Updated: Jul 2, 2019



The Trump White House the other day announced a new immigration plan, ballyhooed by the president as one that puts America first by allowing well educated and highly skilled immigrants into the U.S. while dramatically decreasing the numbers of those who are permitted to be here based on family ties.

“We are proposing an immigration plan that puts the jobs, wages and safety of American workers first,” Trump said from the White House Rose Garden. “Our proposal is pro-American, pro-immigrant and pro-worker. It’s just common sense.”

While few concrete details were announced, the plan does not reduce the total number of green cards to be issued, drawing sharp criticism from immigration hardliners. It simply reallocates green cards according to education and skill level. It would provide a new "Build America" visa to applicants who gain eligibility based on such factors as age, ability to speak English, job offers and educational background.

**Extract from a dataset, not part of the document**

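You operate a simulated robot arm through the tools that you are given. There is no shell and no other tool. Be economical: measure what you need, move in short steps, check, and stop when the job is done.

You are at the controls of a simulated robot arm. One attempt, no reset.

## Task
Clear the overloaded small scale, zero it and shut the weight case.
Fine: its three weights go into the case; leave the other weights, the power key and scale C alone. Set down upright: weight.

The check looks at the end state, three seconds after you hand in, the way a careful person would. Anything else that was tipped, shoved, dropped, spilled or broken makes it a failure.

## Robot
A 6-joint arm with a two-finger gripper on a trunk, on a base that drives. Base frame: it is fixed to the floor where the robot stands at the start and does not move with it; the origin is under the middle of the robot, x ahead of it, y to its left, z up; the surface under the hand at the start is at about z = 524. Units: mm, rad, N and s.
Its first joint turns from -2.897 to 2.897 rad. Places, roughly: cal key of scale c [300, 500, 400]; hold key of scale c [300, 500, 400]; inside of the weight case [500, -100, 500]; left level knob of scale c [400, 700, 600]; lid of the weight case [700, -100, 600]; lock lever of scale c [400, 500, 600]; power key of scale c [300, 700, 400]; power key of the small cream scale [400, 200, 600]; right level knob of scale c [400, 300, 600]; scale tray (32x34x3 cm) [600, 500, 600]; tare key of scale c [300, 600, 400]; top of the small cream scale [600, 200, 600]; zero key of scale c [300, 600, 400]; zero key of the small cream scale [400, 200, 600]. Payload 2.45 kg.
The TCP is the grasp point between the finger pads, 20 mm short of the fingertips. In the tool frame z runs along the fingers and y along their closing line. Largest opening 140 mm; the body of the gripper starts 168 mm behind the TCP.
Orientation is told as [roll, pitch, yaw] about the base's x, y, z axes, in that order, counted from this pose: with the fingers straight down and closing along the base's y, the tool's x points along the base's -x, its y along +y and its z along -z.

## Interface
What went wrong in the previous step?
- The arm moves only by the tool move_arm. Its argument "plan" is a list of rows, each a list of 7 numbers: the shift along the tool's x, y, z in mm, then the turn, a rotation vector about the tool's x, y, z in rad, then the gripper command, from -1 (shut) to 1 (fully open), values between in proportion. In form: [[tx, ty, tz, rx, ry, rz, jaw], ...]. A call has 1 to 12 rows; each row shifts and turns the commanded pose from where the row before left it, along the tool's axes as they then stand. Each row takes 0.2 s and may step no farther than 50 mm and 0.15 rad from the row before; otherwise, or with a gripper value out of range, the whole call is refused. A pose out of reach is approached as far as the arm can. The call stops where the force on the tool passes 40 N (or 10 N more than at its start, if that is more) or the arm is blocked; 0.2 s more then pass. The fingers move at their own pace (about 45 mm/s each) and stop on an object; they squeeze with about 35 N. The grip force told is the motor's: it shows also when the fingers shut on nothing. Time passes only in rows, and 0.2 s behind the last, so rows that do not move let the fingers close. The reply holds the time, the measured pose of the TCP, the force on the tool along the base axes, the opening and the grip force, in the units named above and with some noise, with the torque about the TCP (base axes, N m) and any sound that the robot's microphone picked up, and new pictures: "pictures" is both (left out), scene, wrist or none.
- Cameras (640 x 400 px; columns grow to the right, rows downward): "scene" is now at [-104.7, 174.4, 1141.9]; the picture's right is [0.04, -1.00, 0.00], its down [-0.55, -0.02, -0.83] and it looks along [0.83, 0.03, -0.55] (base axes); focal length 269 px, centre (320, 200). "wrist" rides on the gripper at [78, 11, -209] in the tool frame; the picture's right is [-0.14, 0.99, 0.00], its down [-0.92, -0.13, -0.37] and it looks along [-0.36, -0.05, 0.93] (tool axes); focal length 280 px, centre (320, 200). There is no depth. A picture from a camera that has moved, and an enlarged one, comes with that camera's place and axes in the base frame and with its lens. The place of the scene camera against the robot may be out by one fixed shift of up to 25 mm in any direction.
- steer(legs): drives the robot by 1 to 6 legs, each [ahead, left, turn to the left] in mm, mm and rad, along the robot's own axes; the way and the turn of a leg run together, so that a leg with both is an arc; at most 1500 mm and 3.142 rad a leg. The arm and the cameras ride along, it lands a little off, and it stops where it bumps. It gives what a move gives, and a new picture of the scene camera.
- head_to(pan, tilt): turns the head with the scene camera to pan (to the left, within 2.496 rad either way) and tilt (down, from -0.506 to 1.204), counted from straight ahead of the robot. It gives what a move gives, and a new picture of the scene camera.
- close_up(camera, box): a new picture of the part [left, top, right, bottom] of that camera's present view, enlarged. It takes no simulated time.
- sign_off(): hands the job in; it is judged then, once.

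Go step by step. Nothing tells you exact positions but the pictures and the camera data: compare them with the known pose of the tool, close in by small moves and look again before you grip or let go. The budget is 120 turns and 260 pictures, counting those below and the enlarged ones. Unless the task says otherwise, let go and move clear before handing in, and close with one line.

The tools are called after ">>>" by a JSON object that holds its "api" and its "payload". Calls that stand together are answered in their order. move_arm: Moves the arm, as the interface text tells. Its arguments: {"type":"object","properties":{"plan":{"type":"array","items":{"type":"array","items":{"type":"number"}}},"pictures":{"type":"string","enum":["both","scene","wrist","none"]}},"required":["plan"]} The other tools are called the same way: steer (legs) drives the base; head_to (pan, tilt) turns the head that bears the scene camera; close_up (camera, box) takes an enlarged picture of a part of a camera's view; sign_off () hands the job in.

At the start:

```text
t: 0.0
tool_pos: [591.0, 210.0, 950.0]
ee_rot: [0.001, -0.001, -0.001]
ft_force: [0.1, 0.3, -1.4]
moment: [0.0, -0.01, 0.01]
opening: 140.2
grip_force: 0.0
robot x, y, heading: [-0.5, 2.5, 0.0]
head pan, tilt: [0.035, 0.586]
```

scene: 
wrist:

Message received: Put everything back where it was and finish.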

The plan makes no attempt to settle the fate of the estimated 11 million immigrants, the "dreamers," who are in the U.S. without legal status under the Deferred Action for Childhood Arrivals (DACA) program, which Trump has repeatedly tried to scuttle only to be thwarted in court. Press Secretary Sarah Huckabee Sanders said DACA was not included because the issue is too divisive.

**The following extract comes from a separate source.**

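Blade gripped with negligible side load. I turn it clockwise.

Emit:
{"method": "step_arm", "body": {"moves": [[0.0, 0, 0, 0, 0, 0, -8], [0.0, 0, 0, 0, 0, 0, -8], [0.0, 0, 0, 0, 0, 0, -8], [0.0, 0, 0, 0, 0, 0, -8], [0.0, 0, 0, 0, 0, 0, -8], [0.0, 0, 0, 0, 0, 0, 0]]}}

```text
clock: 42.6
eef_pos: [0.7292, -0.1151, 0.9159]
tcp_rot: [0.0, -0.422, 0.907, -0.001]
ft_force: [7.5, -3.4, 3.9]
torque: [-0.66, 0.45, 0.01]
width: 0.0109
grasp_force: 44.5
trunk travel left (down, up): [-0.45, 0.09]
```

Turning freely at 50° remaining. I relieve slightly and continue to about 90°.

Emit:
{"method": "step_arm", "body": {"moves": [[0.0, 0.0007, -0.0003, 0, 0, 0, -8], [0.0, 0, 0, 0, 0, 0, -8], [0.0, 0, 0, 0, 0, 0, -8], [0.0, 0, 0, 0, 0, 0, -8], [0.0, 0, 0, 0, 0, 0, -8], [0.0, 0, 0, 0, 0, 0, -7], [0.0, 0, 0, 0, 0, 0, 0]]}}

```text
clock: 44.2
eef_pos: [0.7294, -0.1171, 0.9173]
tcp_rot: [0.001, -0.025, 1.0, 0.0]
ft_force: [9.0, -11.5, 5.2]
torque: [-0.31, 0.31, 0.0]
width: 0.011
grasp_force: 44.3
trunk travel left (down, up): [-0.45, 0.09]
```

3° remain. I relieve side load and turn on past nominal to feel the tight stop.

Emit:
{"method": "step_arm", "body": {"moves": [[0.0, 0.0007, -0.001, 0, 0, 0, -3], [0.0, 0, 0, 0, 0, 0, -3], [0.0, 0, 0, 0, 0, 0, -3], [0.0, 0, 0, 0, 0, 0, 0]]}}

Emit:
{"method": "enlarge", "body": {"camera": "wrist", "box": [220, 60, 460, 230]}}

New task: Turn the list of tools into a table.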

Trump immediately was blasted by both Democratic leaders and his right wing fringe supporters for the plan, which House Speaker Nancy Pelosi (D-CA) said is dead on arrival on Capitol Hill. In fact, it hasn't even really "arrived," since there is no actual legislation as yet to implement the plan, largely the work of a team led by White House aide Jared Kushner, Trump's son-in-law.

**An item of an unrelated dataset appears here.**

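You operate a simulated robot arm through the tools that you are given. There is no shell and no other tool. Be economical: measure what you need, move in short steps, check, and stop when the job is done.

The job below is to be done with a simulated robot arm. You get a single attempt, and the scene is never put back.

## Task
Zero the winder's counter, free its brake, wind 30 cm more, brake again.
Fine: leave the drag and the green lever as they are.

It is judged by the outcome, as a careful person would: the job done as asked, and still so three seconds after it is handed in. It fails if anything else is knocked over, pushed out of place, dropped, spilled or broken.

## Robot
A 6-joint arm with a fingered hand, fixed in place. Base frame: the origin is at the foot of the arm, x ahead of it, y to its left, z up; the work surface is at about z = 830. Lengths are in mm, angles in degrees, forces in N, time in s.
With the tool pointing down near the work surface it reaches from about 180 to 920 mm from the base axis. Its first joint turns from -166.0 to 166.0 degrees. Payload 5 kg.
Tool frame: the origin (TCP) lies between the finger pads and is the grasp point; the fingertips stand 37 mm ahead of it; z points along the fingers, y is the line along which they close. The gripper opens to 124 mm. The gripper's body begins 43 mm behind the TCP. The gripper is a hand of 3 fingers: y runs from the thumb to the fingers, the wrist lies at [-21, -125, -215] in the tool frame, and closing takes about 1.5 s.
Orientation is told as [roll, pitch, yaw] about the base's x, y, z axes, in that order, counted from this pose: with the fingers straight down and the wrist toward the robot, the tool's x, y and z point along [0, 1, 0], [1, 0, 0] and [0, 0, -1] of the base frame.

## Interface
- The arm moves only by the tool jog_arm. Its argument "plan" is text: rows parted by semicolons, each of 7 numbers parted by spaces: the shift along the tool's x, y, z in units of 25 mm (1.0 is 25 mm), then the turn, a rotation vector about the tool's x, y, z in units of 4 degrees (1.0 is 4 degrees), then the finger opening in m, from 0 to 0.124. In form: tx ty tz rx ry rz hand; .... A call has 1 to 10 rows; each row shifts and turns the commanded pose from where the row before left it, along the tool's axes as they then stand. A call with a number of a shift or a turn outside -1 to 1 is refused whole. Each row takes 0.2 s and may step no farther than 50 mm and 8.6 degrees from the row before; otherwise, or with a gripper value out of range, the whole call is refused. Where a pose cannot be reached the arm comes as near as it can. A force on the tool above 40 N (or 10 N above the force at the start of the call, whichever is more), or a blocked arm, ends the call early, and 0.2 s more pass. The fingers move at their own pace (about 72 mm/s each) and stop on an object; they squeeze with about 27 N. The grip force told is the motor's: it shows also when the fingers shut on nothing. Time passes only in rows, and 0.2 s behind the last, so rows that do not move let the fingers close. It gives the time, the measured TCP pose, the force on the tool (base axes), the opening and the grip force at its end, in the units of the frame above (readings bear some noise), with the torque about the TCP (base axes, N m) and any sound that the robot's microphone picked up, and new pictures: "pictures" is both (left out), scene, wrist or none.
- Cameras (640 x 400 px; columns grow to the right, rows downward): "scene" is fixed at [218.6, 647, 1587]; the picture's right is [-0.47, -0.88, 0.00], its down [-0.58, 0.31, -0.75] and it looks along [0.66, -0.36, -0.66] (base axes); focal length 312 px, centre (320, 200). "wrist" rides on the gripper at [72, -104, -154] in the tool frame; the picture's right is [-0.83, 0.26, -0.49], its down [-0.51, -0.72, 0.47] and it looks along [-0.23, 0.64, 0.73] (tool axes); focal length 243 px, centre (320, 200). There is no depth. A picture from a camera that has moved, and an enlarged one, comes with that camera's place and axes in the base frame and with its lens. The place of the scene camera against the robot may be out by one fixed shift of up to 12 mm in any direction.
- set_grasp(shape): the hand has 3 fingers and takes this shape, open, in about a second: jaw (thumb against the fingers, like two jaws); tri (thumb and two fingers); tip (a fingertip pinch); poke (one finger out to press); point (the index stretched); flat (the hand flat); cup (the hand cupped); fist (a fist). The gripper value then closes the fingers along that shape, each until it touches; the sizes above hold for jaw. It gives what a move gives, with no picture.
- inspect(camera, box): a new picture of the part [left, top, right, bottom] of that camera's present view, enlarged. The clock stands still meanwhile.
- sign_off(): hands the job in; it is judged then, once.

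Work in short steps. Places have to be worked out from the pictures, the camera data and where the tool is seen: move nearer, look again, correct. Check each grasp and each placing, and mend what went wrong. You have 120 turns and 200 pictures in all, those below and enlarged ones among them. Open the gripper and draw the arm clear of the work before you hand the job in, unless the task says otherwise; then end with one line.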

Conservative commentator Ann Coulter slammed the plan for failing to cut the annual level of more than 1 million green cards issued every year. “NO WALL. KEEPS SAME MASSIVE LEVELS OF LEGAL IMMIGRATION. And this is the rube-bait campaign document, not even a serious bill,” wrote Coulter.

Sen. Richard Blumenthal (D-Conn.) called it a “despicable abdication of moral authority” and said it would have prevented Blumenthal’s immigrant father from entering the United States.

Having made his Rose Garden announcement, Trump lost no time in resuming his hard line rhetoric about immigration, apparently hoping to molify the right wingers who believe the new plan is too soft.

On Twitter, Trump resorted to his claim that immigrants at the southern border include "bad hombres" that must be stopped. And, he issued this warning:


He also is reported to be intimately involved in designing his beloved wall, even down to specifying its height, material to be used, and the fact that he wants sharp points at the top and painted flat black so it will be too hot in the desert sun to touch, let alone to climb.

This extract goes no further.